O ódio das oligarquias rurais e urbanas não perde de vista um único dia, um desses novos instrumentos de luta criados pelos trabalhadores brasileiros a partir de 1984: o Movimento dos Trabalhadores Rurais sem Terra – MST. E esse Movimento paga diariamente com suor e sangue – como ocorreu há poucos dias no Rio Grande do Sul, pela sua ousadia de questionar um dos pilares da desigualdade social no Brasil: o monopólio da terra. O gesto de levantar sua bandeira numa ocupação se traduz numa frase simples de entender e, por isso, intolerável aos ouvidos dos senhores da terra e do agronegócio. Um País, onde 1% da população tem a propriedade de 46% do território, defendida por cercas, agentes do Estado e matadores de aluguel, não podemos considerar uma República, e menos ainda, uma democracia social.

A Constituição de 1988 determina que os latifúndios improdutivos e terras usadas para a plantação de matérias primas para a produção de drogas devem ser destinados à Reforma Agrária. Mas, desde a assinatura da nova Carta,  os sucessivos Governos têm negligenciado o seu cumprimento. À ousadia do MST de garantir esses direitos, pressionando as autoridades através de ocupações pacíficas conquistados na Constituição, soma-se outra ousadia, igualmente intolerável para os senhores do grande capital do campo e das cidades: a disputa legítima e legal do orçamento público.

Em quarenta anos, desde a criação do INCRA (1970), cerca de um milhão de famílias rurais foram assentadas. Mais da metade, entre 2003 e 2008. Para viabilizar a atividade econômica dessas famílias, para integrá-las ao processo produtivo de alimentos e divisas no novo ciclo de desenvolvimento, é necessário travar a disputa diária pelos recursos públicos. Daí resulta o ódio dos ruralistas e outros setores do grande capital, habituados desde sempre ao acesso exclusivo aos créditos, subsídios e ao perdão periódico de suas dívidas.

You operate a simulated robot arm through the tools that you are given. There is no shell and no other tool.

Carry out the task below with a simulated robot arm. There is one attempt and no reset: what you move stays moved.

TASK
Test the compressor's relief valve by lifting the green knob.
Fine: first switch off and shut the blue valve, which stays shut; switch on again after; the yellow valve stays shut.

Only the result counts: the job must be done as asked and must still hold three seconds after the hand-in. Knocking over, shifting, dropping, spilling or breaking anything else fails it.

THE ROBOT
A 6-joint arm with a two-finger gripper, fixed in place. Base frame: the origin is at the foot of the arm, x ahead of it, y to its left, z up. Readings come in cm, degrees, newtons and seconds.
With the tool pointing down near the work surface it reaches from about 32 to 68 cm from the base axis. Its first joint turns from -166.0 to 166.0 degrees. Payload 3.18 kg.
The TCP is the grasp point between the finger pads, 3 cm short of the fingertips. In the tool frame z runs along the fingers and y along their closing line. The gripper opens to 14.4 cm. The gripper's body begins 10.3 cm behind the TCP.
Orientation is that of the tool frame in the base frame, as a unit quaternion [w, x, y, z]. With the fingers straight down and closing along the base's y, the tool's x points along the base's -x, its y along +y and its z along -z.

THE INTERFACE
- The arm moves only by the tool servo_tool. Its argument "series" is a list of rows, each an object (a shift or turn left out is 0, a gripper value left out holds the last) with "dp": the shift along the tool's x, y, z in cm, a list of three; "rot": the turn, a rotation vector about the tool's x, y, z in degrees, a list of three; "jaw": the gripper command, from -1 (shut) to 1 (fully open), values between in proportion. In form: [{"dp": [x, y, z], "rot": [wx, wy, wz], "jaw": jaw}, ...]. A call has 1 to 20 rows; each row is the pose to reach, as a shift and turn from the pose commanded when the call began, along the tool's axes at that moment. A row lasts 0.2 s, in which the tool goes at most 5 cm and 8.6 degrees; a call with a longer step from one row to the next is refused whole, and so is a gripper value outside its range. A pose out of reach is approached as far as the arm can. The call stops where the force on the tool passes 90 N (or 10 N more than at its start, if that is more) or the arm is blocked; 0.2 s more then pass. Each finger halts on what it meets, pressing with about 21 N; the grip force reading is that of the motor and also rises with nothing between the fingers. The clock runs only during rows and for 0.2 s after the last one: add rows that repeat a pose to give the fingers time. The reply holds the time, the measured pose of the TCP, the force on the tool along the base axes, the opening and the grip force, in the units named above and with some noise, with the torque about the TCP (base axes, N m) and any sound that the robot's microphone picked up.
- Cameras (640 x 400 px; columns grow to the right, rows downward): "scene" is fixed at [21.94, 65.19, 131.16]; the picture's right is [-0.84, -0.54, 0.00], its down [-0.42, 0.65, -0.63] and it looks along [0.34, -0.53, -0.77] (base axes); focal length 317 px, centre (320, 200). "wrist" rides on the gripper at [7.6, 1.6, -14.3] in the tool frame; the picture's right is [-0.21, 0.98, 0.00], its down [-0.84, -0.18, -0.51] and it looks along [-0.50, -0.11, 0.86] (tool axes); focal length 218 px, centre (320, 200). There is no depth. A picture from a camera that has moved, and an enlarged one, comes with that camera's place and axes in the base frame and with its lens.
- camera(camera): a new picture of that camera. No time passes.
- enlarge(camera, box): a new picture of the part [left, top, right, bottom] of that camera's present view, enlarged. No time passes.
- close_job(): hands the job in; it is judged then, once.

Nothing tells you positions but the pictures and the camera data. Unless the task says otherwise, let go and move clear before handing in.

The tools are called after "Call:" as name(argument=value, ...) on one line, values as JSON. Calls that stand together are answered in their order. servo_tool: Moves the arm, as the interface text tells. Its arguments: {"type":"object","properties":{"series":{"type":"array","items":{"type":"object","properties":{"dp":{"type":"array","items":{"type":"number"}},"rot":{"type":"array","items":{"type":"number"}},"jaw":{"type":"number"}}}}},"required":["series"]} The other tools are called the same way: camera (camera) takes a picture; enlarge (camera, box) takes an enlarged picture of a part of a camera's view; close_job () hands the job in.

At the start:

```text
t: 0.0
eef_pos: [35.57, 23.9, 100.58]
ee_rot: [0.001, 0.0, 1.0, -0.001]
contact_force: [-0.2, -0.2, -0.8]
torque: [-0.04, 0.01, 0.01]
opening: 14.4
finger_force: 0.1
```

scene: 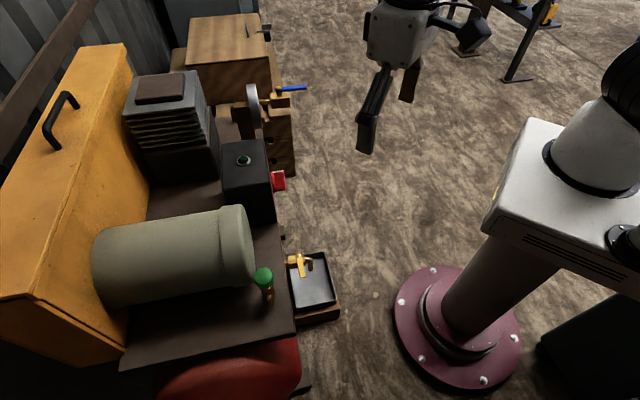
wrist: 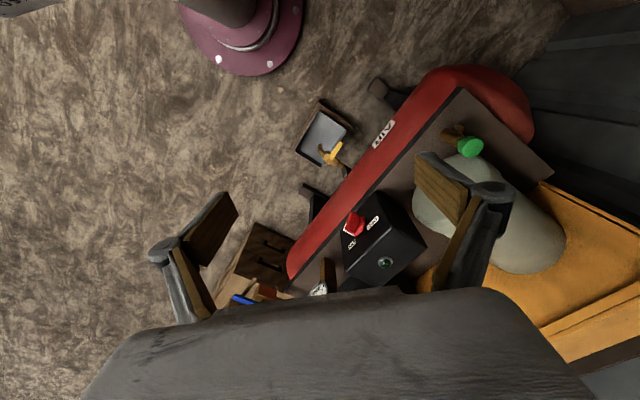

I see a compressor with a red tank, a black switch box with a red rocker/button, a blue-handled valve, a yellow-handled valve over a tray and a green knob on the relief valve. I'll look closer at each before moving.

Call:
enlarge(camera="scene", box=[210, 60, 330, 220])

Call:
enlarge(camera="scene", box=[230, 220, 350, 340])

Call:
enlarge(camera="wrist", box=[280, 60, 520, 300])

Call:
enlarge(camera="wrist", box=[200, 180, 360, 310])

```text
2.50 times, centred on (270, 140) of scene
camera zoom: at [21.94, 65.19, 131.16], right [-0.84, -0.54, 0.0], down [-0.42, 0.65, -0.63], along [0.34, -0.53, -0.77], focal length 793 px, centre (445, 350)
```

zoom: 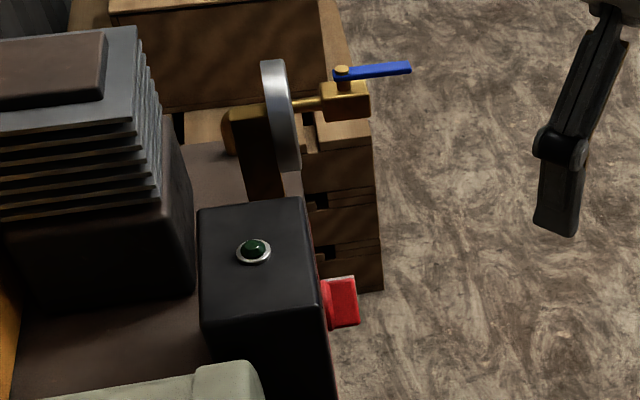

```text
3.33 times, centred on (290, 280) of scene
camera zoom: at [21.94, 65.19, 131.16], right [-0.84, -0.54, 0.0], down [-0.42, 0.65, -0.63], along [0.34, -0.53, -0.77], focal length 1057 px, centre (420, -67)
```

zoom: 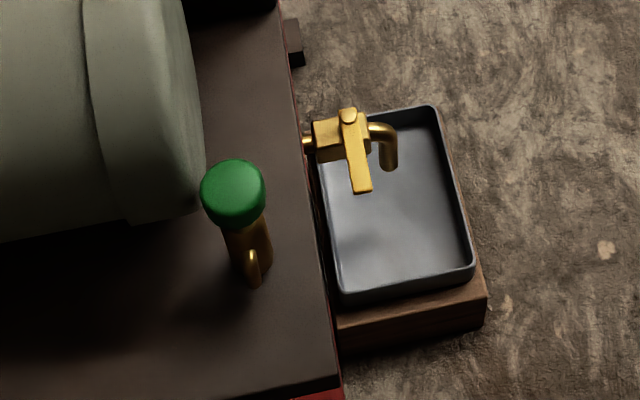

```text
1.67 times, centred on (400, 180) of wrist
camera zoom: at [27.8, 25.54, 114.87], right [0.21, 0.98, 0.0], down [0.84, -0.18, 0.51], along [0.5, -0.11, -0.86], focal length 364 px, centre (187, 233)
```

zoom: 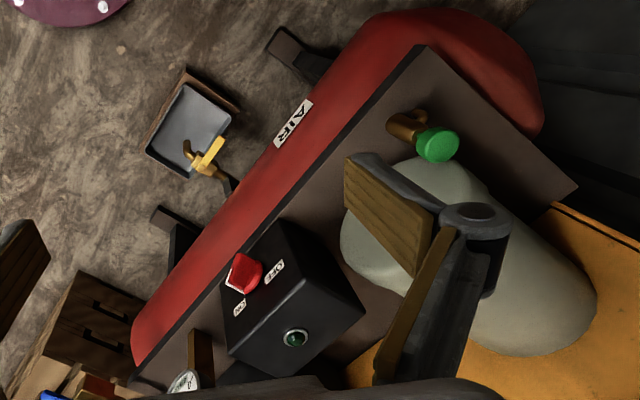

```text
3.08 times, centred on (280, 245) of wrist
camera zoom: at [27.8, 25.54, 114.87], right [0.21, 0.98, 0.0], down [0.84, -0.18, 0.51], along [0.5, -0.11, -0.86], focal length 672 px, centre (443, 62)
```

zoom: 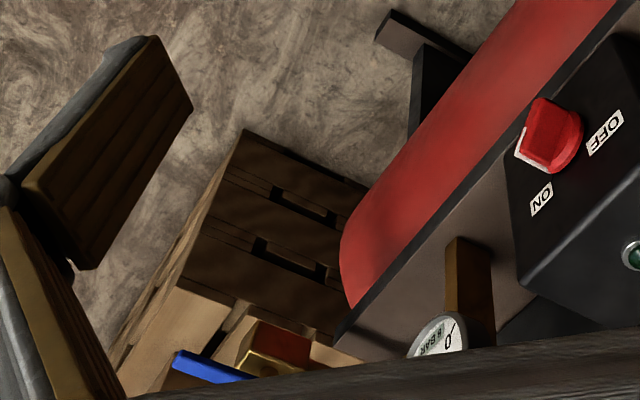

O compromisso do Governo de rever os critérios de produtividade para a agricultura brasileira, responde a uma bandeira de quatro décadas de lutas dos movimentos dos trabalhadores do campo. Ao exigir a atualização desses índices, os trabalhadores do campo estão apenas exigindo o cumprimento da Constituição Federal e que os avanços científicos e tecnológicos ocorridos nas últimas quatro décadas, sejam incorporados aos métodos de medir a produtividade agrícola do nosso país.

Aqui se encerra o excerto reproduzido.